According to employment attorney Jon Hyman in a Workforce article, employers that have a case run its course through to a jury verdict should expect to spend up to $250,000 defending itself. Even the conservative estimate of working a case through discovery and summary judgment could lead to spending a minimum of $75,000.
Got your attention? Good.
If you’ve ever been on the receiving end of an employment lawsuit, you know all too well the frustration and challenge that comes with the situation. Even in cases where the company was not at fault and there was clear documentation the costs can mount up quickly. But does your organization track those expenses? Time? Legal fees? Other associated costs? It makes sense for employers to keep a handle on these types of information for planning purposes, and the commentary below outlines some key considerations.
1) Legal Fees
First up are the legal fees. Attorneys aren't cheap, but neither is settling every claim that comes across your desk. Before long word will get out that there is a soft target and it could become a free-for-all in terms of lawsuits. Having an attorney ready to defend your business is the right approach, but do you actually track the legal fees and expenses associated with defending employment cases? Keeping up with this information might help you to spot trends or could at least give you an idea of what the typical cost of defending a case is so that your decisions are made more deliberately.
Imagine being able to say to your leadership "There's a 50/50 chance this will be litigated, but if it is, our records show that it's probably going to be in the $15-25k range to defend." Compare that to "We think this might end up being litigated, and if so, it would be expensive." Even if we remove the idea that this gives you more credibility because you have the data on hand, it would help to identify opportunities where it may be more cost effective to settle and move on rather than drag out the suit.
2) Risk Mitigation Training
If your company has been hit by a sexual harassment suit, one of the first responses is to implement additional harassment training. However, this implementation is not without cost.
Whether you develop the course in-house or purchase it off the shelf, you need to understand that cost along with the time spent in the training for all your employees. If you dedicate an hour to sexual harassment training, your organization has 2,000 employees, and the average wage is $20 per hour, simply delivering the class will cost $40,000 in employee time. Simply put, are you tracking these types of cost in addition to the legal fees?

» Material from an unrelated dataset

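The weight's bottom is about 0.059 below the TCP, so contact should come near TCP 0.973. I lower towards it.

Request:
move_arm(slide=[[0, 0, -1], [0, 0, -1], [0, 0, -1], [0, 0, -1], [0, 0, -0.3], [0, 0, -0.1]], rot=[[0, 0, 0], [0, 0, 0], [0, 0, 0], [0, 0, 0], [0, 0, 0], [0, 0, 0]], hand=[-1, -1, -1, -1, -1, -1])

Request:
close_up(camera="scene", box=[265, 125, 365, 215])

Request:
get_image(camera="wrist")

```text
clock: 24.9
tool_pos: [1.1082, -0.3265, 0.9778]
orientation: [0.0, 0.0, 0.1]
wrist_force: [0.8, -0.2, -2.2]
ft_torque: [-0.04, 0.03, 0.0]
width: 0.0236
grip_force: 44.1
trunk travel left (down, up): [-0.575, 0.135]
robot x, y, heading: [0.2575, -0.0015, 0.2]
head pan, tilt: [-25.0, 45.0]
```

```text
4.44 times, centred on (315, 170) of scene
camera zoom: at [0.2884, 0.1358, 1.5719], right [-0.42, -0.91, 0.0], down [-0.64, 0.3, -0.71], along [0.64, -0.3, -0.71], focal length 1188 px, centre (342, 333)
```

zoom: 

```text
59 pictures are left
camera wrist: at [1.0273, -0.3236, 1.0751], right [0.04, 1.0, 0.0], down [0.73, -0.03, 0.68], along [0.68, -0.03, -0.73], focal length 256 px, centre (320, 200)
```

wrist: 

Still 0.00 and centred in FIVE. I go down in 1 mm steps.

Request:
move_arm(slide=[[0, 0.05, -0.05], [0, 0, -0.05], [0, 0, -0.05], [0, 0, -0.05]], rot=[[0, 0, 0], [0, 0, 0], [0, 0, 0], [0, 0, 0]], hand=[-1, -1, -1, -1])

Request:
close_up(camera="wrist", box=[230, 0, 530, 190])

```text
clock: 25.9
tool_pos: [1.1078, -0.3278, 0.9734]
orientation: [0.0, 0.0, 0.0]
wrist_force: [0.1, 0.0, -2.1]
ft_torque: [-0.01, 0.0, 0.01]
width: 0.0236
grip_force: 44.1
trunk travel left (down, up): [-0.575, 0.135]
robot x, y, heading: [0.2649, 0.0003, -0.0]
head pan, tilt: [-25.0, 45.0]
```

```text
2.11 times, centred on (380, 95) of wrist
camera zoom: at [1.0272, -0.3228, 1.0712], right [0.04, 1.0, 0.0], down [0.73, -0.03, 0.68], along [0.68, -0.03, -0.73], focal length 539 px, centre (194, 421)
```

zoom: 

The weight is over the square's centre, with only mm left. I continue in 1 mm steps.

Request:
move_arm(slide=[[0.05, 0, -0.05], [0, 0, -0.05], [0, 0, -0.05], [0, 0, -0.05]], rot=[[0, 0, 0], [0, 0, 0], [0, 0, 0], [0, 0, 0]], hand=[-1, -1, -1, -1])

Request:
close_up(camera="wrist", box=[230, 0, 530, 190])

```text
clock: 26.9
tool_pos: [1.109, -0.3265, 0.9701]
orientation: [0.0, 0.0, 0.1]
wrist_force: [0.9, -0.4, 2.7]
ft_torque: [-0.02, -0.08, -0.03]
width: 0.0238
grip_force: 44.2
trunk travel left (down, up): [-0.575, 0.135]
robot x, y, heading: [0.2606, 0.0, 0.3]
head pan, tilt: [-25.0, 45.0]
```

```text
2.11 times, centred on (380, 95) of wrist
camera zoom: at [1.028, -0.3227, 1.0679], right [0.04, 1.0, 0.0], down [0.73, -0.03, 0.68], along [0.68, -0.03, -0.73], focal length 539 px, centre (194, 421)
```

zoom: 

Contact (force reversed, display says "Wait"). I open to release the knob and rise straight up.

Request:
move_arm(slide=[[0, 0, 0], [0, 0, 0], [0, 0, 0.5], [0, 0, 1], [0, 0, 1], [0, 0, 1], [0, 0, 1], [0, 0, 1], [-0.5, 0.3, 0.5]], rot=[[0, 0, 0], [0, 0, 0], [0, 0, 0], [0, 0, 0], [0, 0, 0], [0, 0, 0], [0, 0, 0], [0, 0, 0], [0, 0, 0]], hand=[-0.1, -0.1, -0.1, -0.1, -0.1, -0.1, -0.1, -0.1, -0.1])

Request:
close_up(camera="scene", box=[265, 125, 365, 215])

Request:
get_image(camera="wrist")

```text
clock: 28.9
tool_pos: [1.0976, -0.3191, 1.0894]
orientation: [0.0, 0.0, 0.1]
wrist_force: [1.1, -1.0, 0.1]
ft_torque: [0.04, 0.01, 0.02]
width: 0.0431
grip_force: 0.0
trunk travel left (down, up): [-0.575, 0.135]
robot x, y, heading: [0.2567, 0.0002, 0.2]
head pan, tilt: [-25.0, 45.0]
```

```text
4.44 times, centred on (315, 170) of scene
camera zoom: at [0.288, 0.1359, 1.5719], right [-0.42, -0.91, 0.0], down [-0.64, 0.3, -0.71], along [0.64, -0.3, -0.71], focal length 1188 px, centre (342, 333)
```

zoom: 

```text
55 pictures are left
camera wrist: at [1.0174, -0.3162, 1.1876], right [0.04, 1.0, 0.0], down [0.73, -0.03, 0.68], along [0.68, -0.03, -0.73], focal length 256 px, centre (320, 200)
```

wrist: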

If you ultimately offer severance to individuals you suspect might bring legal claims against the company, that should be calculated into your total cost as well. Just because it's not a "legal" expense doesn't exempt it from consideration, because often times severance is offered as an alternative to litigation. By offering a severance package combined with a release to prevent future claims, employers can potentially stop costly litigation before it even starts.
In a conversation with an HR executive last year, she explained that the severance amount she offered was based on her confidence in the company's ability to fight the claim. If there was high confidence and plenty of documentation, she would offer the employee a very small sum. If there was low confidence and/or a lack of documentation to support the company's case, she would offer more meaningful sums of money to encourage the person to sign the waiver. Bottom line: if you're not keeping up with severance, you're missing a key piece of the puzzle.
4) Time and Labor
Ever hear of the planning fallacy? Essentially it says that we as humans are bad at estimating how much time it will take to complete a project. If I asked you to estimate the number of hours you'd spend fighting your next employment claim, from gathering details to interviewing witnesses to writing the report, what would your estimate be? There's a more than 70 percent chance you'd be underestimating the amount of time involved, and that's due to the planning fallacy.
Every company tracks employee time, but we don't do a good job of segregating out the costs associated with things like litigation. We saw above that training time can quickly add up, but other costs could include lost productivity due to witness interviews and statements, time spent investigating the issue, and so on. An investigator that earns $25 an hour and spends 50 hours working on a single case? $1,250. And plenty of cases run longer than 50 hours, especially if it makes it to further stages of litigation. There's no getting that time back, so we should account for it in order to better plan for future efforts.
Tracking is Key
Ultimately these are some of the key components, but other expenses could also be involved in investigating and closing a case. For example, stolen funds that were recouped during the process might be tracked.
The point here is that even when companies think they do a good job of keeping up with legal expenses, they miss out on some of the other associated costs because their systems aren't built for this or they use a manual process, which doesn't really solve the problem. A purpose-built system for employee relations includes not only ways to track these kinds of expenses, but also reporting tools to help keep executives and other leaders in the loop on costs, trends and more.